Marcio Astrini, head of the Brazilian environmental advocacy network Climate Observatory, says the government’s plan essentially admits to allowing increased forest clearing. “It means that Bolsonaro’s government is pledging to deliver, after four years, a deforestation rate … higher than when his government began. It’s is not a target, it is an environmental crime confession,” Astrini said.

He blames Bolsonaro’s government for encouraging illegal activity and forest clearing in the Amazon, noting a package of proposed laws currently before Congress would make it easier to develop protected lands. “Under Bolsonaro, the forest is alone and under criminals’ control,” Astrini said.

Deforestation has skyrocketed during Bolsonaro’s presidency. In 2019, his first year as president, INPE data shows the Amazon lost 10,129 square kilometers to deforestation – an increase of 34% from the previous year.

Though the President has passed several executive orders and laws to protect the Amazon, he has simultaneously slashed funding to government-run environmental protection and monitoring programs, and pushed to open indigenous lands to commercial farming and mining.

The plan’s unveiling comes just one week before Brazil participates in a high-profile virtual climate conference organized by US President Joe Biden, which begins on April 22.

Emphasizing their distrust for Bolsonaro’s environmental commitments, last week nearly 200 nongovernmental organizations publicly called on Biden not to strike any deal on protecting the Amazon with Bolsonaro without broader consultation with civil society and indigenous groups.

On Monday, the US Ambassador to Brazil Todd Chapman meet with members of the Articulation of the Indigenous People of Brazil (APIB) after it requested a “direct channel” of communication with the US on issues related to the Brazilian Amazon.

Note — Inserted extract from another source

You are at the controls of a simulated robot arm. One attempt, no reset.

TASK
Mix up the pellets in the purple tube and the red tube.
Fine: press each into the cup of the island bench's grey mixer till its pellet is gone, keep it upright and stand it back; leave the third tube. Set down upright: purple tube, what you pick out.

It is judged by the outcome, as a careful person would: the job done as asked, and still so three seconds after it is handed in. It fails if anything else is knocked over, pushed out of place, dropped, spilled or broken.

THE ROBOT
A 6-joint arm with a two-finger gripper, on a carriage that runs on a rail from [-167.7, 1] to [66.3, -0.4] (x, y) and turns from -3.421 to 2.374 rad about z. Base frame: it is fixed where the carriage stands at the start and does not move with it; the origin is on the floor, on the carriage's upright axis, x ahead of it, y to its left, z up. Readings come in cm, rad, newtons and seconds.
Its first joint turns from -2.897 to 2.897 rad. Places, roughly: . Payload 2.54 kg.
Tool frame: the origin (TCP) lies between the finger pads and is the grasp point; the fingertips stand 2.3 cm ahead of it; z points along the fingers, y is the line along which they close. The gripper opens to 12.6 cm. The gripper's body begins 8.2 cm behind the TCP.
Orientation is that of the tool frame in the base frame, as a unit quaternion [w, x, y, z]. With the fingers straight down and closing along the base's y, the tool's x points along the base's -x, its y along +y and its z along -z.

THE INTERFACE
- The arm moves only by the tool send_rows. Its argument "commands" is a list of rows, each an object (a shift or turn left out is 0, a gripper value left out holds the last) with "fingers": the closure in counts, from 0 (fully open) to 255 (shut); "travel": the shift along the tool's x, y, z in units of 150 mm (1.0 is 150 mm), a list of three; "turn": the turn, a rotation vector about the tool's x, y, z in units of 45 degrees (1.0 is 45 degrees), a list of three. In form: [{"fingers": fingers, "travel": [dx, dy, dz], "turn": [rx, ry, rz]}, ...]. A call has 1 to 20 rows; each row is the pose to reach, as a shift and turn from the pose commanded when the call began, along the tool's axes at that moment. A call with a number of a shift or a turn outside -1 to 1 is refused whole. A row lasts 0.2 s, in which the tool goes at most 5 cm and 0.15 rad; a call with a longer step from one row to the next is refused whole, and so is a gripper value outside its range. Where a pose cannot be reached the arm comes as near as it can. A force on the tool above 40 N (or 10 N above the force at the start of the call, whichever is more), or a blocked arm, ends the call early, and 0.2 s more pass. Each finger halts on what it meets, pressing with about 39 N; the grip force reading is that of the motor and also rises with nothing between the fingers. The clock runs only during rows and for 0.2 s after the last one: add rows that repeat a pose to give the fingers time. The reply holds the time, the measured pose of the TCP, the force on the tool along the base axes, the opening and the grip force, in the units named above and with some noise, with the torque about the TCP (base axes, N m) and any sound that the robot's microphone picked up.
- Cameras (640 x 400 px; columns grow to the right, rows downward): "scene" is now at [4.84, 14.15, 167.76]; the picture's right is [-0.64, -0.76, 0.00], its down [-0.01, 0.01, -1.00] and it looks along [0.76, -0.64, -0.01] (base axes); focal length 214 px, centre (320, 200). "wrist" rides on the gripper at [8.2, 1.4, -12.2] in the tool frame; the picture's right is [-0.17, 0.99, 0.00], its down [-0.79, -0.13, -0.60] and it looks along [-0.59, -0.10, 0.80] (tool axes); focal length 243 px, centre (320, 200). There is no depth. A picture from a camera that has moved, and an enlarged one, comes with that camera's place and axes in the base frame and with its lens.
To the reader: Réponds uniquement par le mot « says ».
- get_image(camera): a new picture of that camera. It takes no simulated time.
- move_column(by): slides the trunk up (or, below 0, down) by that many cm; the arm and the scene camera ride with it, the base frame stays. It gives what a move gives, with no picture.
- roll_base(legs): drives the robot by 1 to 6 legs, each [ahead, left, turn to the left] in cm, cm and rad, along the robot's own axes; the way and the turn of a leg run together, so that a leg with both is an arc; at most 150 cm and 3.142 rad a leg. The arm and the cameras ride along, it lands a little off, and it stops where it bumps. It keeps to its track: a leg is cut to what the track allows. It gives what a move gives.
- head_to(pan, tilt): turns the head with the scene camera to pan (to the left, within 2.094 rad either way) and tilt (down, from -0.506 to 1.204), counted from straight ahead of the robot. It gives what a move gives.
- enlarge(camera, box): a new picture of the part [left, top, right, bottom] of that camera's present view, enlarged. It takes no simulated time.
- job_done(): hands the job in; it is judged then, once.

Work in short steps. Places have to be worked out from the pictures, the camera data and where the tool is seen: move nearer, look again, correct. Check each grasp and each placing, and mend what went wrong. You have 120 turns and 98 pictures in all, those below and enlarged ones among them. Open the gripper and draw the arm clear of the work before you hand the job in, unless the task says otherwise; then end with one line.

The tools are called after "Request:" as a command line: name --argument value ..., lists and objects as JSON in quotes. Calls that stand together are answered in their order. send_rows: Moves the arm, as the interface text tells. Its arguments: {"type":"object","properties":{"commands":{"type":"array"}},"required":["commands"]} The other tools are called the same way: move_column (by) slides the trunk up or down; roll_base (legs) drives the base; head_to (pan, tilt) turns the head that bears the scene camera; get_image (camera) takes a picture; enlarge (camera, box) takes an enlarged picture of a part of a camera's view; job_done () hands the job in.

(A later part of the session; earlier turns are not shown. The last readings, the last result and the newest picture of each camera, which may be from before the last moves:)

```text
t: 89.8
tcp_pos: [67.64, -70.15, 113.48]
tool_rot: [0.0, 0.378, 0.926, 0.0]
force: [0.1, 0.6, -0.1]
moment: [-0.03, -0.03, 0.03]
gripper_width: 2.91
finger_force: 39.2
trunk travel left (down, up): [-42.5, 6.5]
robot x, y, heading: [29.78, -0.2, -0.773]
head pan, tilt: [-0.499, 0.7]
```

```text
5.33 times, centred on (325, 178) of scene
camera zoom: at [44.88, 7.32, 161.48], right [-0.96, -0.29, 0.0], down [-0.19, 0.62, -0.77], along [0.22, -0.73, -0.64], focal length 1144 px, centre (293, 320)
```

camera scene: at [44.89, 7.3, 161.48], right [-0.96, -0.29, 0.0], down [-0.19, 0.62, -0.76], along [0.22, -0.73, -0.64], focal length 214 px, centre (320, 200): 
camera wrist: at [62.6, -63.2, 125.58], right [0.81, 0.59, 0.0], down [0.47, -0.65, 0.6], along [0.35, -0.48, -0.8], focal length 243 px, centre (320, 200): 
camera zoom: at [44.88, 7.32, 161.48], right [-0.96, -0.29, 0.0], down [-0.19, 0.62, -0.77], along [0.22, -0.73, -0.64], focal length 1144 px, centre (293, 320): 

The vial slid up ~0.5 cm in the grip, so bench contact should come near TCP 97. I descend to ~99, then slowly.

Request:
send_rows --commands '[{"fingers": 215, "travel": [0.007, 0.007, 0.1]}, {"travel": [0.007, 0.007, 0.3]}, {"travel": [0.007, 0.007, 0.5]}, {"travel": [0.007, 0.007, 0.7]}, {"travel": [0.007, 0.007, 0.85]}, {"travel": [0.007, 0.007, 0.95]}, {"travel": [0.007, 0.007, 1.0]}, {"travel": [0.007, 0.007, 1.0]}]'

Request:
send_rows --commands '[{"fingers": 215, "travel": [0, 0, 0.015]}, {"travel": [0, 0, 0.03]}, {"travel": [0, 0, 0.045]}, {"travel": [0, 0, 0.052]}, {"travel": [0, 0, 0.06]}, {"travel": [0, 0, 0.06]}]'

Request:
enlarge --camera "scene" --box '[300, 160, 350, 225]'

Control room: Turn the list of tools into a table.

State-level officials in Brazil have also sought to establish a direct line to Washington for environmental negotiation. Representatives from 22 of Brazil’s 26 states plus the Federal District this week wrote a public letter to Biden asking that the US partner directly with state governors, promising transparency and “verifiable results.”

“Our states have funds and mechanisms especially created to respond to the climate emergency. [The funds are] available for a safe and transparent use of international resources, guaranteeing quick and verifiable results,” the letter said.

Nobre, the climate scientists, says one bright spot in Brazil’s efforts to fight deforestation does not come from the government at all, but from big businesses assuming greater responsibility for their supply chains. “The one somewhat positive indicator does not come from government. It is emerging from big agribusiness companies of meat and soy chains that have made commitments to drive deforestation-free supply chains in the next 5 years,” he says.

“Many companies committed to zero deforestation (illegal and legal) up to 2025. That is likely to have sent a clear message to organized crime behind most of the illegal deforestation that traceability systems under implementation will make much harder for them to trade mostly meat from illegally deforested areas, even lands grabbed by criminals.”